The Mother of All Labor Activists

“Goodbye, boys. I’m under arrest. I may have to go to jail. I may not see you for along time. Keep up the fight! Don’t surrender! Pay no attention to the injunction machine at Parkersburg. The Federal judge is a scab anyhow. While you starve he plays golf. While you serve humanity, he serves injunctions for the money powers.” Strong words for a woman who was in her eighties when she spoke them, wouldn’t you say?

Early Life

Mary Harris entered life on August 1, 1837, near Cork, Ireland. Her parents, Richard and Helen, were farmers and welcomed their fifth child (and third daughter) with much love.

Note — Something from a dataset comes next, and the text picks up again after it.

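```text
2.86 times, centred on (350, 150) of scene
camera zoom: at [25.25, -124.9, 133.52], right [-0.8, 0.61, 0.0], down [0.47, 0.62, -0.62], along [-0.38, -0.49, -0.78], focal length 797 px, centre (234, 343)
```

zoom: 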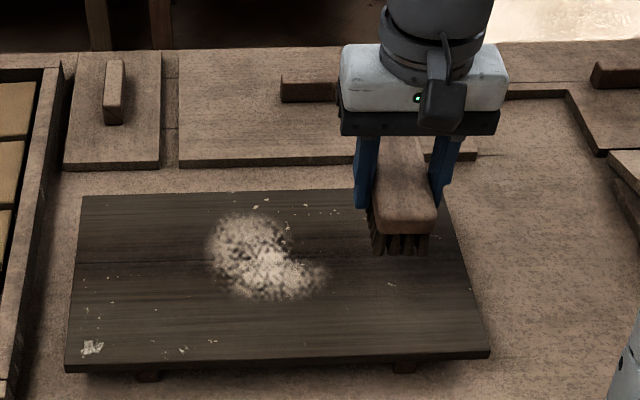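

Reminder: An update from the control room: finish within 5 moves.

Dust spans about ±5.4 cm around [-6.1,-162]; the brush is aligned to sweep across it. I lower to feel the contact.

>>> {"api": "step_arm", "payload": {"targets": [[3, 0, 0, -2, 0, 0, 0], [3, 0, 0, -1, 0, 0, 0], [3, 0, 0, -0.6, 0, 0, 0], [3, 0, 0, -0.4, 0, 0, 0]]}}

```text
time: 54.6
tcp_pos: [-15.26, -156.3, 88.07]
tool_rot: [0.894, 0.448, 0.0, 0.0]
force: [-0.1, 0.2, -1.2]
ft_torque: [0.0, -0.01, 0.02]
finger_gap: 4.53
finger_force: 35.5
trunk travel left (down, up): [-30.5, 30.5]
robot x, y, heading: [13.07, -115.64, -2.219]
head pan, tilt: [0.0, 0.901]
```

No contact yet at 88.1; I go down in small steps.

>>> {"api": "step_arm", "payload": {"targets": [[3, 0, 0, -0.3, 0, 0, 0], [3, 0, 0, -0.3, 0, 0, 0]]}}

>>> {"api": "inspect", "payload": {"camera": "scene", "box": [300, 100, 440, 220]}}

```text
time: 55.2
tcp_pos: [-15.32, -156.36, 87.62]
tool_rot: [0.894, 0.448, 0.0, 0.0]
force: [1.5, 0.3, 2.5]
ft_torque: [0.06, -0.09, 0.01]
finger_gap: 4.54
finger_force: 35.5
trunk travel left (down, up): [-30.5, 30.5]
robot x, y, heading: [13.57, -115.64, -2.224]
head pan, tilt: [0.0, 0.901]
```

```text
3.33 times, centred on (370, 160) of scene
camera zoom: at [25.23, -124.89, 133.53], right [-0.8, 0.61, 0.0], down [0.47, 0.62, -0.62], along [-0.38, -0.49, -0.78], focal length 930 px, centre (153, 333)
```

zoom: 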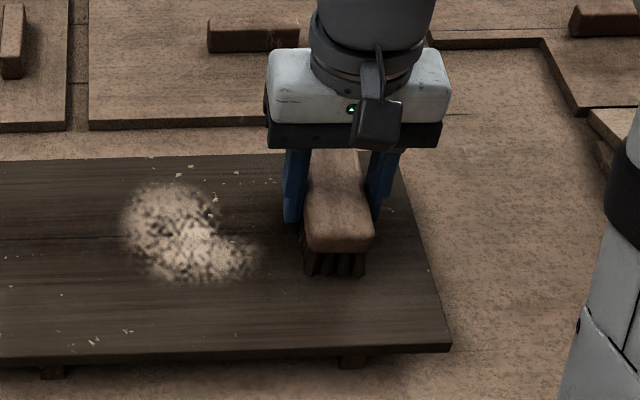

Economic conditions in Ireland were hard, as were the political realities of the time. “I was born in revolution”, Mary would later say. Indeed, the British government hung her grandfather for his involvement in Irish Republicanism. Richard decided he had had enough and immigrated to Canada, sending for his family to join him there in 1850.

The family thrived in Toronto. Little Mary was intelligent and dexterous, talents she would later apply as a schoolteacher and then as a skilled dressmaker. The family eventually moved to Chicago, then a small, very-much-toddlin’ town on the American frontier.

Tragedy Strikes Twice

Mary met and married George Jones in 1861. A skilled iron molder and dedicated union member, George moved her to Memphis, Tennessee and plied his trade there. The couple prospered modestly and was blessed with four children of their own. Tragedy struck the family in 1867 as a yellow fever epidemic swept through Memphis. Mary lost her husband and all four of her children to the dreaded disease.

Devastated, she moved back to Chicago and set up her own dressmaking shop. Again, she prospered moderately until the Great Chicago Fire of 1871 burned her shop to the ground.

A Life Calling

The circumstances of Mary’s upbringing and the traumatic blows of fate she had suffered planted in her an enduring love for the working class, those who daily struggled to earn their bread while living close to the edge of financial disaster. She decided to become involved in the movement to cure some of the horrid working conditions laborers faced at that time.

She joined the Knights of Labor, organizing union locals and then her first strike, against the Baltimore & Ohio Railroad in 1877 (yep, the B&O Railroad of Monopoly fame). It wasn’t long before the government called in the state militia to quell the strike, precipitating a bloody riot. That experience steeled her thoroughly.

She began to travel the entire country, speaking out for the abolition of child labor and the formation of stronger unions for working adults. She soon settled her attention on the laborers on America’s railroads and in the mines, two exceedingly dangerous occupations at that time.

A Nickname Sticks

When she began to refer to the miners as “her boys”, it wasn’t long before they began to refer to her as “Mother Jones”, a name which stuck for the rest of her long life.

She was widely known by the late 1890’s, having been instrumental in organizing the United Mine Workers (UMW) and the International Workers of the World (the IWW or “Wobblies”). She was also active in the Socialist Party of America.

In 1913, she testified before Congress about working conditions, and was denounced on the Senate floor as “the most dangerous woman in America”. Arrested many times and charged with crimes such as slander, libel, and sedition, she was finally convicted of a felony (conspiracy to commit murder) at the age of 83. The resulting public uproar was so furious that officials decided to release her to keep the peace. When one detractor called her, “the grandmother of all agitators”, she volleyed with, “I hope to live long enough to be the great-grandmother of all agitators!”

You Don’t Mess with Mother Jones

In 1925, Mother Jones was 88 years old when two thugs broke into the boarding house where she was staying. It was a big mistake; one fled seriously wounded, and the other, a 54 year-old drifter, subsequently died of head injuries caused by her trademark black leather boots.

Mother Jones worked her last strike at age 91. She passed away peacefully at 93 on November 30, 1930, in Hyattsville, Maryland.

In an era when women could not even vote, Mother Jones said, “You don’t need a vote to raise hell– you need convictions and a voice!”